----- Source excerpt

Example 1.3. Jeannette Bürde, “Der Berghirt,” op. 4 no. 1, measures 1–14.
Another, and quite wonderful, anecdote about Milder and her partner can serve as segue to a discussion of the two Suleika songs. In the summer of 1823, Liman and Milder were in Marienbad, where Milder visited Goethe on 15 August. After her departure, Goethe wrote to his daughter-in-law Ottilie and to Carl Friedrich Zelter, the latter on 24 August, that she sought to make small songs large and that the memory brought tears to his eyes; the songs were, we learn from Friederike, Conradin Kreutzer’s “Lebe wohl, lebe wohl, mein Lieb” and “Will ruhen unter den Bäumen hier” from Neun Wanderlieder von Ludwig Uhland of 1818. (Schubert respected this work.)39 “Goethe was completely dissolved in tears” (Gö war gans aufgelöst in trähnen), she reports. In 1828, Goethe would inscribe a “splendid edition,” a Prachtexemplar, of his drama Iphigenie auf Tauris for Carl Friedrich Zelter to present to Milder on the twenty-fifth anniversary of her ascending the stage; this ageless tale, the great poet declared, achieved a higher goal when it was set to music by Gluck and sung by her.40 It is Goethe’s repeated statement to both correspondents that she made small pieces of music large that I find fascinating; the word surely has connotations of something beyond the extraordinary size of her voice, as it identifies how she could imbue “small songs” with profundity and grandeur. The Suleika songs are, of course, also “large” in their amplitude: these are not miniature Lieder but extended Gesänge, each in two different tempi with rich tonal plans.

----------
----- Supplied material

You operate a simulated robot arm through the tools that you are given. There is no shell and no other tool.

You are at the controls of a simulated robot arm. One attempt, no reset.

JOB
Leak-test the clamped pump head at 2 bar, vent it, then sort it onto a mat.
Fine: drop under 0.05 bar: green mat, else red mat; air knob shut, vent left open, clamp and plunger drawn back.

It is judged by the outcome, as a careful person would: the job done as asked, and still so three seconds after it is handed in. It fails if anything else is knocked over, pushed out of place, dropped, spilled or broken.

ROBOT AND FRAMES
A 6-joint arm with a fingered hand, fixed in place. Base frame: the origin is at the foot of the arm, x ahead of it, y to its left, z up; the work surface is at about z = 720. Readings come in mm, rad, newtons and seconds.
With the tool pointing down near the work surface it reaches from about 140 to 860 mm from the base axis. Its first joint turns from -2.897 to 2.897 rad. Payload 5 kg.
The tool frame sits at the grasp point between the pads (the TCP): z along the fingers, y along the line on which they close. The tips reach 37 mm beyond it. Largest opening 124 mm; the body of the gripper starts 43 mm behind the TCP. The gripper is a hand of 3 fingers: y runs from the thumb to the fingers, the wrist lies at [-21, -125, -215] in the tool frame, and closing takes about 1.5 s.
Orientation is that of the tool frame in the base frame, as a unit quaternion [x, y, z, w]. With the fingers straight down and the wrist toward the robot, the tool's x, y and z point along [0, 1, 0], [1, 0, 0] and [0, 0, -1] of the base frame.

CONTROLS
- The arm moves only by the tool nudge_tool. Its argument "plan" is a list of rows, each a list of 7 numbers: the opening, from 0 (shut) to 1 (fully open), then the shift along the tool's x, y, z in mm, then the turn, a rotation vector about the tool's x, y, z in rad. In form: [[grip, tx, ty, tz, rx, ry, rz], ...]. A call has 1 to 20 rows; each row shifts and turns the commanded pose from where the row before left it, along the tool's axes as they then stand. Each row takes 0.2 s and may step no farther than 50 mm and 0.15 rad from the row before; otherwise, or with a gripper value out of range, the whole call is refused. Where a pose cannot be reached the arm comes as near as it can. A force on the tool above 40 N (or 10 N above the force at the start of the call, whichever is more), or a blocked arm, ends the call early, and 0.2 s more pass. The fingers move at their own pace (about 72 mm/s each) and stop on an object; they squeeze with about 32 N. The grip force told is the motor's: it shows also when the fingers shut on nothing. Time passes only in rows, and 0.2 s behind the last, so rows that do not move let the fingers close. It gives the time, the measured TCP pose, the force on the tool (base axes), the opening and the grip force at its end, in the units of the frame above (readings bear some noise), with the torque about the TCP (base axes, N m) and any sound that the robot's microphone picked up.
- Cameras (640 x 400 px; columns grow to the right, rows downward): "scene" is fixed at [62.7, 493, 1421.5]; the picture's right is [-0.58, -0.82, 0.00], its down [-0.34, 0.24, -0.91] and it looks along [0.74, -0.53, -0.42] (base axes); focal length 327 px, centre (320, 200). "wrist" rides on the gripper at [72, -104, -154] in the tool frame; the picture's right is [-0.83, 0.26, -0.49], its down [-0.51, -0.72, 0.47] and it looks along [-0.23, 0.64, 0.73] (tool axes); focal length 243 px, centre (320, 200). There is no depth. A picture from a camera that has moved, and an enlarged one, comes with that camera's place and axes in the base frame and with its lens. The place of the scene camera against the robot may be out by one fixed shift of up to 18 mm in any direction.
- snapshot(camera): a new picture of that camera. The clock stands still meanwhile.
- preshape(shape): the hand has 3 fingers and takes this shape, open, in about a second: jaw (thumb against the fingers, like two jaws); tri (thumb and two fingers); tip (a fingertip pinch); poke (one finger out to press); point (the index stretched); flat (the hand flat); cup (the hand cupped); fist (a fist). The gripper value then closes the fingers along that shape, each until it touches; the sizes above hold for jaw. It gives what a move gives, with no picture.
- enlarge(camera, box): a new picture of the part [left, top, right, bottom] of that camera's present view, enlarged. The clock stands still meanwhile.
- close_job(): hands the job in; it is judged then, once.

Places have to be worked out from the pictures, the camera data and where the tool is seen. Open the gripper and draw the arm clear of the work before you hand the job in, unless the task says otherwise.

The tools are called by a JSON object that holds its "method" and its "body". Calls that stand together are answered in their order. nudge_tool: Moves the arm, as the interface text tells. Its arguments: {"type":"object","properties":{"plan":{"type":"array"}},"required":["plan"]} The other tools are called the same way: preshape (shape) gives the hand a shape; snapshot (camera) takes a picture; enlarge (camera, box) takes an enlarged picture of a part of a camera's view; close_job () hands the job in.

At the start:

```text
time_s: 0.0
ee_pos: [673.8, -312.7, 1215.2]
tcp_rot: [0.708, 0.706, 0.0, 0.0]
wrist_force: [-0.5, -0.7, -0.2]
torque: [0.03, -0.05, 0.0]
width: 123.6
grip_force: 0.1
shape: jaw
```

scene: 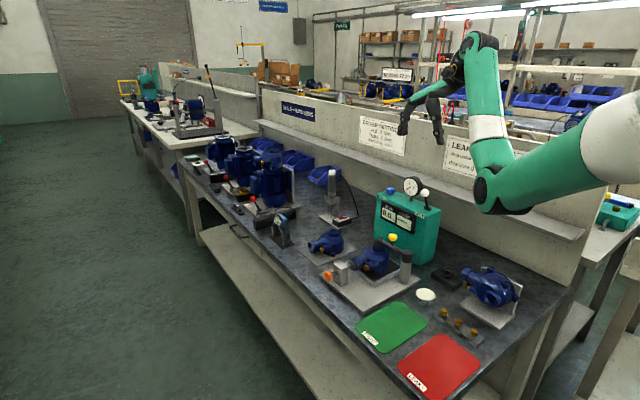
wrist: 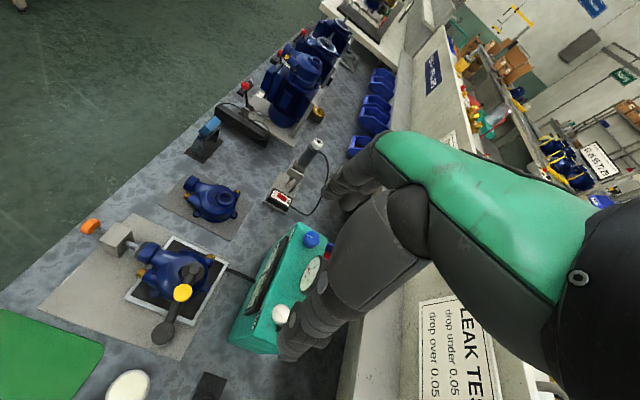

----------
----- Supplied material

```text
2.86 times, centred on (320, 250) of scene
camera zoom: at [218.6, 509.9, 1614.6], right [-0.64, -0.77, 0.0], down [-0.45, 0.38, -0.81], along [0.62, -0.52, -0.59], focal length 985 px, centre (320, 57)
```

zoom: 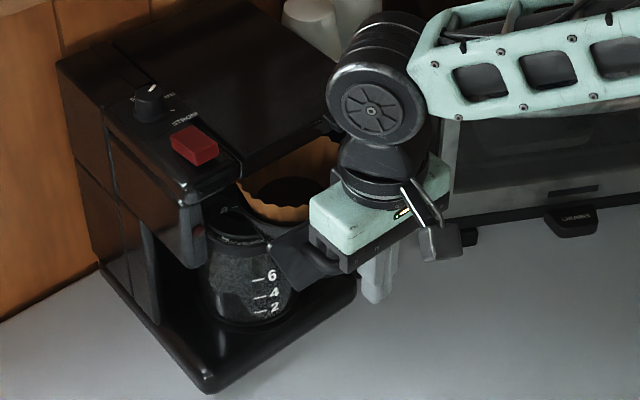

----------

**Written tasks**:
**a.** Please write the source excerpt out a second time.
**b.** Take the lines from the line with "You operate a" through the line with "The tool frame sits", both ends included, and give them again exactly, with nothing else.

**Outputs for the tasks**:
**a.**
Example 1.3. Jeannette Bürde, “Der Berghirt,” op. 4 no. 1, measures 1–14.
Another, and quite wonderful, anecdote about Milder and her partner can serve as segue to a discussion of the two Suleika songs. In the summer of 1823, Liman and Milder were in Marienbad, where Milder visited Goethe on 15 August. After her departure, Goethe wrote to his daughter-in-law Ottilie and to Carl Friedrich Zelter, the latter on 24 August, that she sought to make small songs large and that the memory brought tears to his eyes; the songs were, we learn from Friederike, Conradin Kreutzer’s “Lebe wohl, lebe wohl, mein Lieb” and “Will ruhen unter den Bäumen hier” from Neun Wanderlieder von Ludwig Uhland of 1818. (Schubert respected this work.)39 “Goethe was completely dissolved in tears” (Gö war gans aufgelöst in trähnen), she reports. In 1828, Goethe would inscribe a “splendid edition,” a Prachtexemplar, of his drama Iphigenie auf Tauris for Carl Friedrich Zelter to present to Milder on the twenty-fifth anniversary of her ascending the stage; this ageless tale, the great poet declared, achieved a higher goal when it was set to music by Gluck and sung by her.40 It is Goethe’s repeated statement to both correspondents that she made small pieces of music large that I find fascinating; the word surely has connotations of something beyond the extraordinary size of her voice, as it identifies how she could imbue “small songs” with profundity and grandeur. The Suleika songs are, of course, also “large” in their amplitude: these are not miniature Lieder but extended Gesänge, each in two different tempi with rich tonal plans.

**b.**
You operate a simulated robot arm through the tools that you are given. There is no shell and no other tool.

You are at the controls of a simulated robot arm. One attempt, no reset.

JOB
Leak-test the clamped pump head at 2 bar, vent it, then sort it onto a mat.
Fine: drop under 0.05 bar: green mat, else red mat; air knob shut, vent left open, clamp and plunger drawn back.

It is judged by the outcome, as a careful person would: the job done as asked, and still so three seconds after it is handed in. It fails if anything else is knocked over, pushed out of place, dropped, spilled or broken.

ROBOT AND FRAMES
A 6-joint arm with a fingered hand, fixed in place. Base frame: the origin is at the foot of the arm, x ahead of it, y to its left, z up; the work surface is at about z = 720. Readings come in mm, rad, newtons and seconds.
With the tool pointing down near the work surface it reaches from about 140 to 860 mm from the base axis. Its first joint turns from -2.897 to 2.897 rad. Payload 5 kg.
The tool frame sits at the grasp point between the pads (the TCP): z along the fingers, y along the line on which they close. The tips reach 37 mm beyond it. Largest opening 124 mm; the body of the gripper starts 43 mm behind the TCP. The gripper is a hand of 3 fingers: y runs from the thumb to the fingers, the wrist lies at [-21, -125, -215] in the tool frame, and closing takes about 1.5 s.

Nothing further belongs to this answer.